Stated exercise — Restate the data word for word and leave the images out. The answer is a JSON array that holds each line as a string and skips blank lines.

Source material —

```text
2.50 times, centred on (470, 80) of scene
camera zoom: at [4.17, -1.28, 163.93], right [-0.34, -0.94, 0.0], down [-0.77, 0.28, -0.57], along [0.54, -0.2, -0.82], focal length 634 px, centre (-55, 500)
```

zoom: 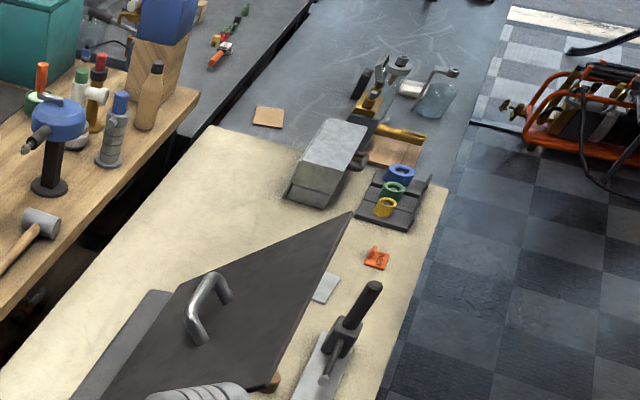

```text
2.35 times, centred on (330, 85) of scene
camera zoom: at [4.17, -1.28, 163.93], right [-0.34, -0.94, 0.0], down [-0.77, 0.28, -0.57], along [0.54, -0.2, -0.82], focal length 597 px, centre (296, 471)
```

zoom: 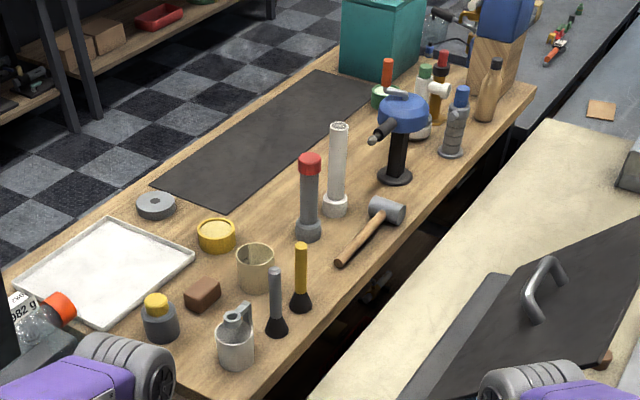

In response —
[
  "```text",
  "2.50 times, centred on (470, 80) of scene",
  "camera zoom: at [4.17, -1.28, 163.93], right [-0.34, -0.94, 0.0], down [-0.77, 0.28, -0.57], along [0.54, -0.2, -0.82], focal length 634 px, centre (-55, 500)",
  "```",
  "zoom: ",
  "```text",
  "2.35 times, centred on (330, 85) of scene",
  "camera zoom: at [4.17, -1.28, 163.93], right [-0.34, -0.94, 0.0], down [-0.77, 0.28, -0.57], along [0.54, -0.2, -0.82], focal length 597 px, centre (296, 471)",
  "```",
  "zoom: "
]